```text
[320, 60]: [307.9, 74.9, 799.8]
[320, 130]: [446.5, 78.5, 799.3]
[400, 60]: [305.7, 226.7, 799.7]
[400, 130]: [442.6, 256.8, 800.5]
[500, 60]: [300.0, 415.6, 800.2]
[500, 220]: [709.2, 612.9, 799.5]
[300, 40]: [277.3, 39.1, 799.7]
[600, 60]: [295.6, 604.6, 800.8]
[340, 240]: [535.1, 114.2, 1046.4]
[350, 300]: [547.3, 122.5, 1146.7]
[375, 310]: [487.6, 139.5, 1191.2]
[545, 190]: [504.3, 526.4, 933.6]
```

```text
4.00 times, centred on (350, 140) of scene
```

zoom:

- **Work to be completed**
All of the data needs to be reproduced exactly, with no line missing. Return a JSON list in which every string is one line; blank lines are skipped.

- **Written answer**
[
  "```text",
  "[320, 60]: [307.9, 74.9, 799.8]",
  "[320, 130]: [446.5, 78.5, 799.3]",
  "[400, 60]: [305.7, 226.7, 799.7]",
  "[400, 130]: [442.6, 256.8, 800.5]",
  "[500, 60]: [300.0, 415.6, 800.2]",
  "[500, 220]: [709.2, 612.9, 799.5]",
  "[300, 40]: [277.3, 39.1, 799.7]",
  "[600, 60]: [295.6, 604.6, 800.8]",
  "[340, 240]: [535.1, 114.2, 1046.4]",
  "[350, 300]: [547.3, 122.5, 1146.7]",
  "[375, 310]: [487.6, 139.5, 1191.2]",
  "[545, 190]: [504.3, 526.4, 933.6]",
  "```",
  "```text",
  "4.00 times, centred on (350, 140) of scene",
  "```",
  "zoom:"
]